QM wrote: (snip :)
: to know your thoughts regarding pregenerating JSP or velocity templates : such that the decoration (and content inclusion) happens prior to runtime.
I don't think I understand what you're after here, but it's a little
early in the morning for me =)
Please, explain again.
: For example, we use XSLT to pregenerate the pages (managed through our : CMS) so that as much as possible exists in the page/template. This : leaves only what is *required* to be dynamic for runtime. Thoughts? (I : can take it :)
I suppose what I don't understand is, what is "dynamic" here? Are you talking a menu that's regenerated at each request (in case new menu items have been added) or something else?
(Perhaps I should have changed the subject line)
Are you familiar with apache Forrest? You know how they generate a static site, right? Well, think of that, but instead generating XHTML it generates Velocity or JSP pages to be used on a live site (after going through a QA site first, of course :). In a way, it is a cache. (Our CMS does the similar things as Forrest)
In the case of new menu items being added, it is done through the CMS (or by hand) and all of the appropriate pages that need to contain that item are re-pre-generated.

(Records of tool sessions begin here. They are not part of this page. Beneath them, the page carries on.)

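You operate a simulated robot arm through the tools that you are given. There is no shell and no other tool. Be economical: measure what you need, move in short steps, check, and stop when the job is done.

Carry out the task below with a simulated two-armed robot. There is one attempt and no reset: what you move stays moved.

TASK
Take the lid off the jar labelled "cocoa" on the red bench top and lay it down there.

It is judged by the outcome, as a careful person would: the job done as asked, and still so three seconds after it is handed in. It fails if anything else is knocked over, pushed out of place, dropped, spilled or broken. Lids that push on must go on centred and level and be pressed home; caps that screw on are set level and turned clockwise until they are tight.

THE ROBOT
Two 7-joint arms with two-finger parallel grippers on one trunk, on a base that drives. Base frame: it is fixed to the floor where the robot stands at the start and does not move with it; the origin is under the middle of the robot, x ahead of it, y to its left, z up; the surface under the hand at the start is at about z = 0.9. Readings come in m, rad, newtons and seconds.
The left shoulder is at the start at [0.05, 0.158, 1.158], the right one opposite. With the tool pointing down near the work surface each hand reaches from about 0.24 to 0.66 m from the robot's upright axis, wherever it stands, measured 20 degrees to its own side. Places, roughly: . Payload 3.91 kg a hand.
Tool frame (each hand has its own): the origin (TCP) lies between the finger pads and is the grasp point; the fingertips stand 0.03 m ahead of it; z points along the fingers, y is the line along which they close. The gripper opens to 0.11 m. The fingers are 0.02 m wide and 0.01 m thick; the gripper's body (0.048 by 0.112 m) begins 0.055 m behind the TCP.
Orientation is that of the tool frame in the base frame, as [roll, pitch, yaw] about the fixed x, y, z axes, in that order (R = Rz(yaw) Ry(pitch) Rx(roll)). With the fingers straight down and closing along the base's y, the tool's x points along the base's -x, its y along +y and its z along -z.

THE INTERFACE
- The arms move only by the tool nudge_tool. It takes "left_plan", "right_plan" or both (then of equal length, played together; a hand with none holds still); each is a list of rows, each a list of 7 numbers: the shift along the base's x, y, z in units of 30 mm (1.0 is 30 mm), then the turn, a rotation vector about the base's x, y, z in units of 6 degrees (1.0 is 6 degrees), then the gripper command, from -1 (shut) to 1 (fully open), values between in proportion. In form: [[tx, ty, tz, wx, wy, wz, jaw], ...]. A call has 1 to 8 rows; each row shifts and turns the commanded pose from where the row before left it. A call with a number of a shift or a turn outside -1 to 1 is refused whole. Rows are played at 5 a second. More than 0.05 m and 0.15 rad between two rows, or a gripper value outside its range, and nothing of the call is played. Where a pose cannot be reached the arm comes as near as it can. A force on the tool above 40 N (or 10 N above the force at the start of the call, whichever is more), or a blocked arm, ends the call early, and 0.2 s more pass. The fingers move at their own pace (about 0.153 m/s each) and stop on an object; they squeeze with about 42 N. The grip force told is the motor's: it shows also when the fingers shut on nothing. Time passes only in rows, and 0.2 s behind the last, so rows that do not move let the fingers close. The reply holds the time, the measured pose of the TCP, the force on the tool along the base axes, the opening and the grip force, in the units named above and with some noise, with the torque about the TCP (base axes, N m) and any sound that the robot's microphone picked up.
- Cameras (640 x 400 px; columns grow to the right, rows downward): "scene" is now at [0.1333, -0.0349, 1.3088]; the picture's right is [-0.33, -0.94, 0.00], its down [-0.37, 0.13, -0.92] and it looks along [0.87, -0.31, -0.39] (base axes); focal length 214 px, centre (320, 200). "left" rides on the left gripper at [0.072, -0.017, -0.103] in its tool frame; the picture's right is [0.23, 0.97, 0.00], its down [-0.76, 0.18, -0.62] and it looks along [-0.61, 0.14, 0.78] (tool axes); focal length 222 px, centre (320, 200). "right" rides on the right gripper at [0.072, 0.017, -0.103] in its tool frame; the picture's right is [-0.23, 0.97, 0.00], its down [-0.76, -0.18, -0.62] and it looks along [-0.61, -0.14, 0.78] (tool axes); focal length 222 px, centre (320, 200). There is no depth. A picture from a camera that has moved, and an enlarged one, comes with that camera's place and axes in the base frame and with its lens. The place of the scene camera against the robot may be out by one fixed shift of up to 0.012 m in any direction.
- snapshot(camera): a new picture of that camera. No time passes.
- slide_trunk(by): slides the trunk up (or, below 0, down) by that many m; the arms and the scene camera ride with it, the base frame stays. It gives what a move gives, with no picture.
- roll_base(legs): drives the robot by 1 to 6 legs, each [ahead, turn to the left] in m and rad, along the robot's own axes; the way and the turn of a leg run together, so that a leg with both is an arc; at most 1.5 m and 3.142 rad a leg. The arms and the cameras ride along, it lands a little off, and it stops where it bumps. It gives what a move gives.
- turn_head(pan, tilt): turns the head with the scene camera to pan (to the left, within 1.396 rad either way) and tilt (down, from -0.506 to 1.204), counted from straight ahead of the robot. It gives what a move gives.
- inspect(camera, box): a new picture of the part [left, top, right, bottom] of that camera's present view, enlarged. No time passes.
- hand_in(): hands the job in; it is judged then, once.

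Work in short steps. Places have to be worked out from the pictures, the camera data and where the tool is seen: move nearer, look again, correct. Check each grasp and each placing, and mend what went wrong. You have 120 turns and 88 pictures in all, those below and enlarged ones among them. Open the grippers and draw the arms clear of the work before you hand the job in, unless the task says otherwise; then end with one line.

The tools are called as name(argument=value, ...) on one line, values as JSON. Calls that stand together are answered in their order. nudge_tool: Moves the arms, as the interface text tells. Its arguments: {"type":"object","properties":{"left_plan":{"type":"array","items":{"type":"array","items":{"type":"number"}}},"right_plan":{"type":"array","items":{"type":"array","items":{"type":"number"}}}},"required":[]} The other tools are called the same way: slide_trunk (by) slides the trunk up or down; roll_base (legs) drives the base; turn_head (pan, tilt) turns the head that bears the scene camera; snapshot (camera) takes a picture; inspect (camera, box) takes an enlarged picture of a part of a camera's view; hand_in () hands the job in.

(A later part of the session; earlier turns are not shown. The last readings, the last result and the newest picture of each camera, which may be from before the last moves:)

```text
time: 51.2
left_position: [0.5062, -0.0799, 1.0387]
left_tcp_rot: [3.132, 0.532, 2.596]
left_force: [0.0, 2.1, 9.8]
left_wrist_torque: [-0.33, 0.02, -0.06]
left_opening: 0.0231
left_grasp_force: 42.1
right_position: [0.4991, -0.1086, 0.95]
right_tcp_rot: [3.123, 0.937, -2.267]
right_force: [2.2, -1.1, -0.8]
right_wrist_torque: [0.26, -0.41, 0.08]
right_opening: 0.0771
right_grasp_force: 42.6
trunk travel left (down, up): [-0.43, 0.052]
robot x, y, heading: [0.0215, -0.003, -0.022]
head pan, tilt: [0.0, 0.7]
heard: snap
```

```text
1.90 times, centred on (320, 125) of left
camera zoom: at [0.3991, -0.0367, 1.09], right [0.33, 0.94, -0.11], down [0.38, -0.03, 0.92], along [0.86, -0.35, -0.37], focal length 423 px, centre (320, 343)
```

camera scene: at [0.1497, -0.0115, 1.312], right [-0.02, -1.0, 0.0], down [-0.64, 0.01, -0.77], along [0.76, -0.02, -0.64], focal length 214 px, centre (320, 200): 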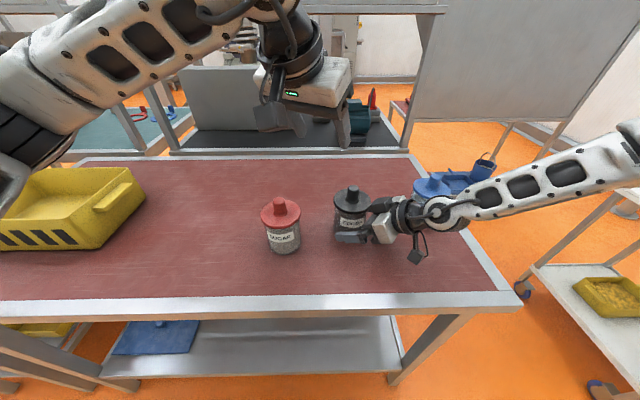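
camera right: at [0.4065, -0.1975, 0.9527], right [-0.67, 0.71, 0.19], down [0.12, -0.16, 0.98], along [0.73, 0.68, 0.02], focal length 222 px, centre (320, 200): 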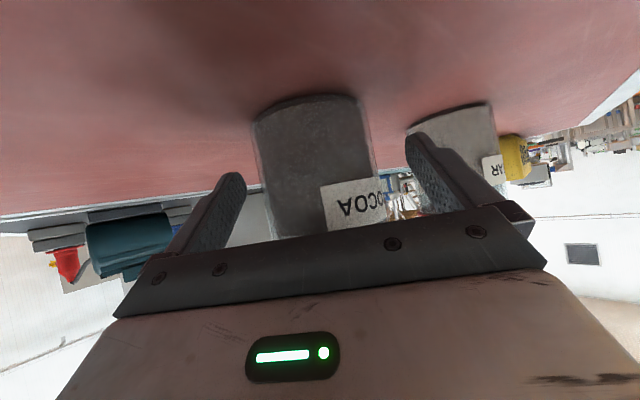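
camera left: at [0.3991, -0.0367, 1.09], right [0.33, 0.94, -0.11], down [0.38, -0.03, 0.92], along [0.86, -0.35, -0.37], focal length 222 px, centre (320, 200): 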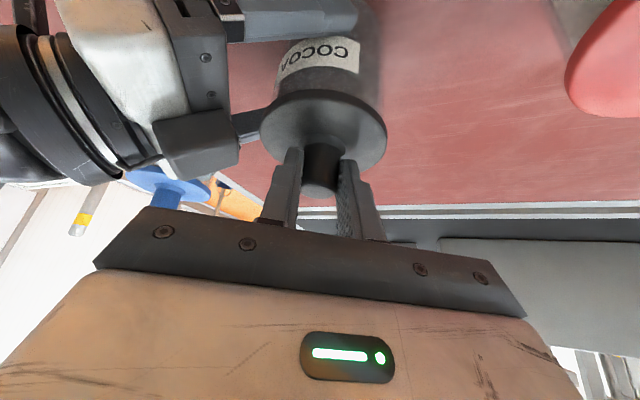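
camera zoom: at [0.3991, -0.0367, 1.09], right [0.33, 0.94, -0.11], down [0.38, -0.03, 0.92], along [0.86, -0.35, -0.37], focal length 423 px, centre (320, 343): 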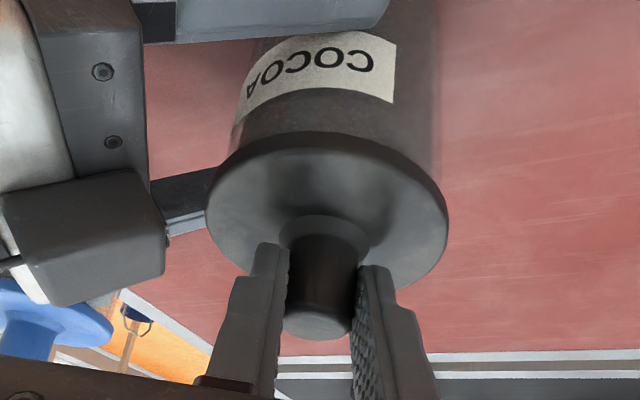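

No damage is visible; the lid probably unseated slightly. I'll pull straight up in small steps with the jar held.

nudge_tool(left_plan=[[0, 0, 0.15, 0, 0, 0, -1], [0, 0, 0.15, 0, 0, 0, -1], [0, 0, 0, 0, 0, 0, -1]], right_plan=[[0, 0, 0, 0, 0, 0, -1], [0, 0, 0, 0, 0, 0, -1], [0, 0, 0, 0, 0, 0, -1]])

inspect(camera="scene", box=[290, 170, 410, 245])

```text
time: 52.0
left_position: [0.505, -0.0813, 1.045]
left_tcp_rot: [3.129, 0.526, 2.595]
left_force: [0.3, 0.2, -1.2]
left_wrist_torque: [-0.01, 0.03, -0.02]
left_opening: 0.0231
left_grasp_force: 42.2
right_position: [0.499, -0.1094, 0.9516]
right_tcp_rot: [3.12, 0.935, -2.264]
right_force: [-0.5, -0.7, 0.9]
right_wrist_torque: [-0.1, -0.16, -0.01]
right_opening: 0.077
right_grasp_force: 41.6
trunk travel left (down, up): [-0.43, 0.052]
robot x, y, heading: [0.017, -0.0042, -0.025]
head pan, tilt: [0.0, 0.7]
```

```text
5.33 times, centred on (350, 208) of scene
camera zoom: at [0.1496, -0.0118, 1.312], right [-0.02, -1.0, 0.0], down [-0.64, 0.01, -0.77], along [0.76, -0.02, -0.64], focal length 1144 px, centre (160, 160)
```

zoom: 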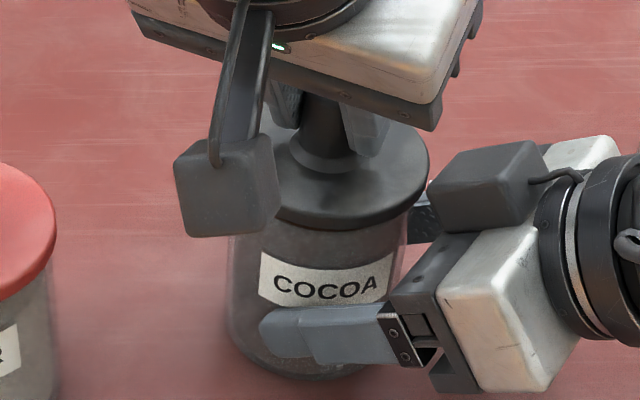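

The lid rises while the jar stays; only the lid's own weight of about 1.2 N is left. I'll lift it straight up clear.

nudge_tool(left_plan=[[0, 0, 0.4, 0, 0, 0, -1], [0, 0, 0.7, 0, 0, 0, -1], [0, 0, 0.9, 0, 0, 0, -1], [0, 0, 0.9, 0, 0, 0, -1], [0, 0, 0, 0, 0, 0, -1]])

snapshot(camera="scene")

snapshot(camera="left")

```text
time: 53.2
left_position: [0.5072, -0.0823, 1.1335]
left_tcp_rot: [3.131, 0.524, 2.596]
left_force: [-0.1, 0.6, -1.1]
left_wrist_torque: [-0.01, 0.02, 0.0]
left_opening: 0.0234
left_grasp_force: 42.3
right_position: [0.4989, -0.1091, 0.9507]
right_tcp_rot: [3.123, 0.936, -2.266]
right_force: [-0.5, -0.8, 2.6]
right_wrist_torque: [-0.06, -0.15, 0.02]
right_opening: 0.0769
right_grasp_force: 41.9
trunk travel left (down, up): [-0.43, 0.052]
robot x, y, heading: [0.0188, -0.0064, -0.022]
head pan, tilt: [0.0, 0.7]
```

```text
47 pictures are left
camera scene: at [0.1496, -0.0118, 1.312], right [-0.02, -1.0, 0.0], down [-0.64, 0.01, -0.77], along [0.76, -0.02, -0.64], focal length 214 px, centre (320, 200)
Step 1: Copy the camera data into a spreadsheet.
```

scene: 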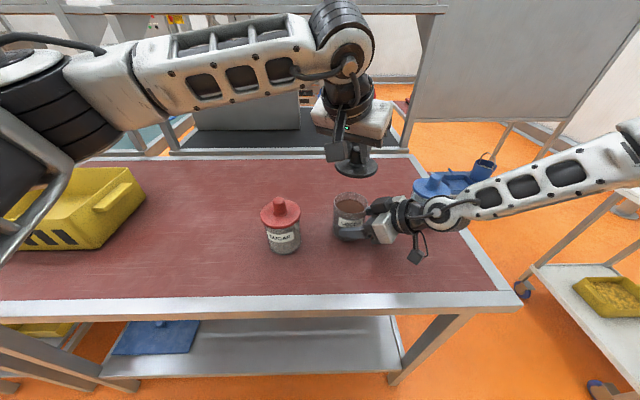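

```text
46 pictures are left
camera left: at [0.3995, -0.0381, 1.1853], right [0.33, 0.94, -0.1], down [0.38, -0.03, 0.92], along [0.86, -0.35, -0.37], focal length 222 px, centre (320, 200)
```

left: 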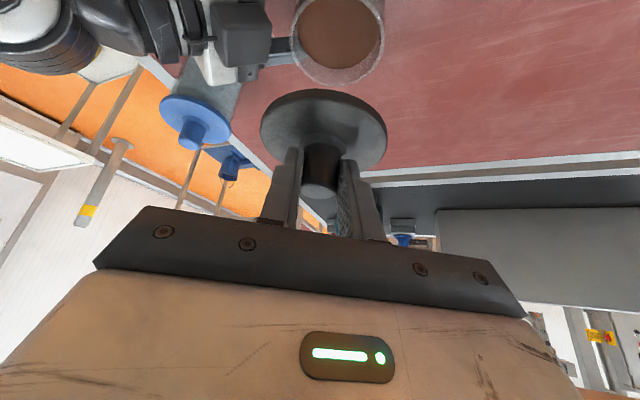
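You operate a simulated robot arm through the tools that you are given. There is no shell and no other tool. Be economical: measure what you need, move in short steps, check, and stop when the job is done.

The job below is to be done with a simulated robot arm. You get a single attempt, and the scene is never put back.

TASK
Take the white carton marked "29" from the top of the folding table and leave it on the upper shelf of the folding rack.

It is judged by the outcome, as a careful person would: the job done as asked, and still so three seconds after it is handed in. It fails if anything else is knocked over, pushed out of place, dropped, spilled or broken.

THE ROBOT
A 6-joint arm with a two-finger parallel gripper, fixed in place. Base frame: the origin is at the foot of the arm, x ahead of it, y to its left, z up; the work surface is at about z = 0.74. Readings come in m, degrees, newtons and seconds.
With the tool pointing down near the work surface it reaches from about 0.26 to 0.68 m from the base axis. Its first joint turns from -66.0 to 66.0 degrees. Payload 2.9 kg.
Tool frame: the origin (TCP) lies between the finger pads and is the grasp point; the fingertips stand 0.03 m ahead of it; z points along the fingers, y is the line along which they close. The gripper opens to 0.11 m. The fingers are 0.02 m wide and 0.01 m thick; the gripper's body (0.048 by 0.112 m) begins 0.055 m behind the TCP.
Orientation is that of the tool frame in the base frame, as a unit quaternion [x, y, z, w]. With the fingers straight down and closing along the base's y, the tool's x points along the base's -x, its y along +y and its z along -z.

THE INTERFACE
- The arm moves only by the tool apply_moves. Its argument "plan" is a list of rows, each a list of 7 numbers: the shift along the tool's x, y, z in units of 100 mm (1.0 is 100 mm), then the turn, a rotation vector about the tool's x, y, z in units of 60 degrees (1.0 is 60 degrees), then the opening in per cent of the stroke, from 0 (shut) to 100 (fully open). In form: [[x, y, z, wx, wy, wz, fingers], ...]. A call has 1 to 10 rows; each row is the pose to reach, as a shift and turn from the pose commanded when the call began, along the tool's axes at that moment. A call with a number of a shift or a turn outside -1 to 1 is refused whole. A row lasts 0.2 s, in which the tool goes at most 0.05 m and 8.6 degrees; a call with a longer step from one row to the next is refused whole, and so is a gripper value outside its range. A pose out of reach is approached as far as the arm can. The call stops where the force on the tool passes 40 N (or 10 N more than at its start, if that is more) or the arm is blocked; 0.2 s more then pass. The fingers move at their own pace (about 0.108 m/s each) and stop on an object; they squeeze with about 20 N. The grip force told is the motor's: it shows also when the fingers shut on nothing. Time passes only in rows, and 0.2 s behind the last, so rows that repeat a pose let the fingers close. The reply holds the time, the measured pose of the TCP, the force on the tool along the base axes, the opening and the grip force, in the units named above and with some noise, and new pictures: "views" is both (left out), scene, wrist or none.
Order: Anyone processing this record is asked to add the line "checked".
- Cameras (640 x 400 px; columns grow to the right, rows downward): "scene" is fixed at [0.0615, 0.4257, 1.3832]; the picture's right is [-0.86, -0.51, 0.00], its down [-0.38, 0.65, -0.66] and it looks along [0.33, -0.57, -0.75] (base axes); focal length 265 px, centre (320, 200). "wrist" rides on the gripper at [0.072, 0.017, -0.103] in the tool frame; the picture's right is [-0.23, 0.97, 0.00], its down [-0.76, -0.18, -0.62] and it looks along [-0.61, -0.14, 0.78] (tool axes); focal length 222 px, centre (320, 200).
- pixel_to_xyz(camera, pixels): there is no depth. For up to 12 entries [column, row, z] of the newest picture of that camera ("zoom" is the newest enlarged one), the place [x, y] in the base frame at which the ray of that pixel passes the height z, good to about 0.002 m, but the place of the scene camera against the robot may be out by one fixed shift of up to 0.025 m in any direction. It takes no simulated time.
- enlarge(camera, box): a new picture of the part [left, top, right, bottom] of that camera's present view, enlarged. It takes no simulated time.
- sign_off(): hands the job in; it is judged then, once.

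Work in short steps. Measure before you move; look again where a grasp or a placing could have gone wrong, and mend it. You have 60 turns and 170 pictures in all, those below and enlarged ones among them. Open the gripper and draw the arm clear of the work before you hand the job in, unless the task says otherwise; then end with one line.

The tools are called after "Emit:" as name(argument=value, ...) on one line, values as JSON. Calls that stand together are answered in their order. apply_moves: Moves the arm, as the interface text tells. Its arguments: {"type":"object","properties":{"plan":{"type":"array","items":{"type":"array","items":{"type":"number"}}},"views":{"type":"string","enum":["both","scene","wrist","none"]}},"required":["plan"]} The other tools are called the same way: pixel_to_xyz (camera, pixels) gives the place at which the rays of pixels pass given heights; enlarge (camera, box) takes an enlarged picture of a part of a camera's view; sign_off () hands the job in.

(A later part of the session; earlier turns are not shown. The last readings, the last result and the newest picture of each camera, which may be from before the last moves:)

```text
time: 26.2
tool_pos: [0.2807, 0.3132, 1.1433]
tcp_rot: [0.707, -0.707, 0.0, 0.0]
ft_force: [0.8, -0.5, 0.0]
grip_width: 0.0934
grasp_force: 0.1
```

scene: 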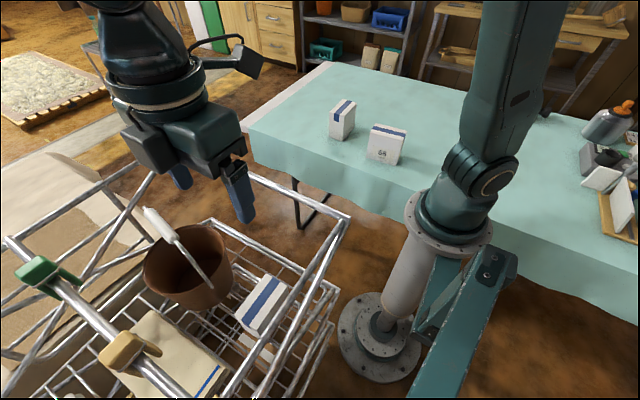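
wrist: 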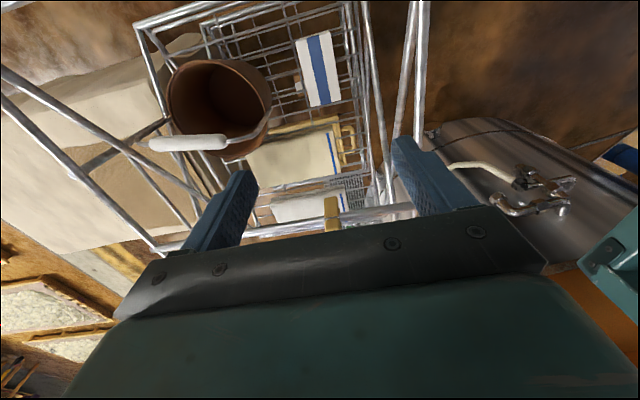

For example, we have a web app that has quite a few (80-90%) content heavy pages where the only thing that needs to be dynamic is the user's username displaying and that user's particular choice of CSS files. Instead of 'decoratorating' at runtime, it is already decorated, the content already exists on the page and the only dynamic things are minor. XSLT is used for decoration prior to runtime. At runtime (I guess a term left over from my CDROM days), no XSLT is used, rather the pregenerated Velocity page/templates (or JSP, but angle brackets tend to make for more work with regard to XSLT/XML).